__Source material__
>> Start
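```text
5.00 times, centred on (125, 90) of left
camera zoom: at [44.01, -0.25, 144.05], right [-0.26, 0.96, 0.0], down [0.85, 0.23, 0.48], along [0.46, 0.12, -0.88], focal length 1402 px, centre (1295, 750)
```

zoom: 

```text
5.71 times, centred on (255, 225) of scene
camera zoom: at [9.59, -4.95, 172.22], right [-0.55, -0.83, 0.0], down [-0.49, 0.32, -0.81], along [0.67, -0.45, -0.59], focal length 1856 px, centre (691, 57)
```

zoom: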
>> End
__What you have to do__
I need the excerpted passage again, verbatim and complete.

__Excerpted passage__
>> Start
CMI2015-A-01

Question

Twin primes are pairs of numbers $p$ and $p+2$ such that both are primes—for instance, $5$ and $7$, $11$ and $13$, $41$ and $43$. The Twin Prime Conjecture says that there are infinitely many twin primes.
Let $\text{TwinPrime}(n)$ be a predicate that is true if $n$ and $n+2$ are twin primes. Which of the following formulas, interpreted over positive integers, expresses that there are only finitely many twin primes?

• A. $\forall m \cdot \exists n \cdot m \leq n \text{ and not(TwinPrime}(n))$
• B. $\exists m \cdot \forall n \cdot n \leq m \text{ implies TwinPrime}(n)$
• C. $\forall m \cdot \exists n \cdot n \leq m \text{ and TwinPrime}(n)$
• D. $\exists m \cdot \forall n \cdot  \text{TwinPrime}(n) \text{ implies }n \leq m$

Comments

I am not sure but according to me -

Let T = {$n_1,n_2,n_3....n_k$} for some k, be the set of all positive integers n such that n and n+2 are primes.
Now if this T is finite then there must exist a maximum number m such that $\forall_i n_i<=m.$

Now coming to Option D -

$∃m.∀n.$ TwinPrime(n) implies $n≤m$
$\Rightarrow∃m(∀n($ TwinPrime(n) implies $n≤m$))
>> End
__Result of the exercise__
CMI2015-A-01

Question

Twin primes are pairs of numbers $p$ and $p+2$ such that both are primes—for instance, $5$ and $7$, $11$ and $13$, $41$ and $43$. The Twin Prime Conjecture says that there are infinitely many twin primes.
Let $\text{TwinPrime}(n)$ be a predicate that is true if $n$ and $n+2$ are twin primes. Which of the following formulas, interpreted over positive integers, expresses that there are only finitely many twin primes?

• A. $\forall m \cdot \exists n \cdot m \leq n \text{ and not(TwinPrime}(n))$
• B. $\exists m \cdot \forall n \cdot n \leq m \text{ implies TwinPrime}(n)$
• C. $\forall m \cdot \exists n \cdot n \leq m \text{ and TwinPrime}(n)$
• D. $\exists m \cdot \forall n \cdot  \text{TwinPrime}(n) \text{ implies }n \leq m$

Comments

I am not sure but according to me -

Let T = {$n_1,n_2,n_3....n_k$} for some k, be the set of all positive integers n such that n and n+2 are primes.
Now if this T is finite then there must exist a maximum number m such that $\forall_i n_i<=m.$

Now coming to Option D -

$∃m.∀n.$ TwinPrime(n) implies $n≤m$
$\Rightarrow∃m(∀n($ TwinPrime(n) implies $n≤m$))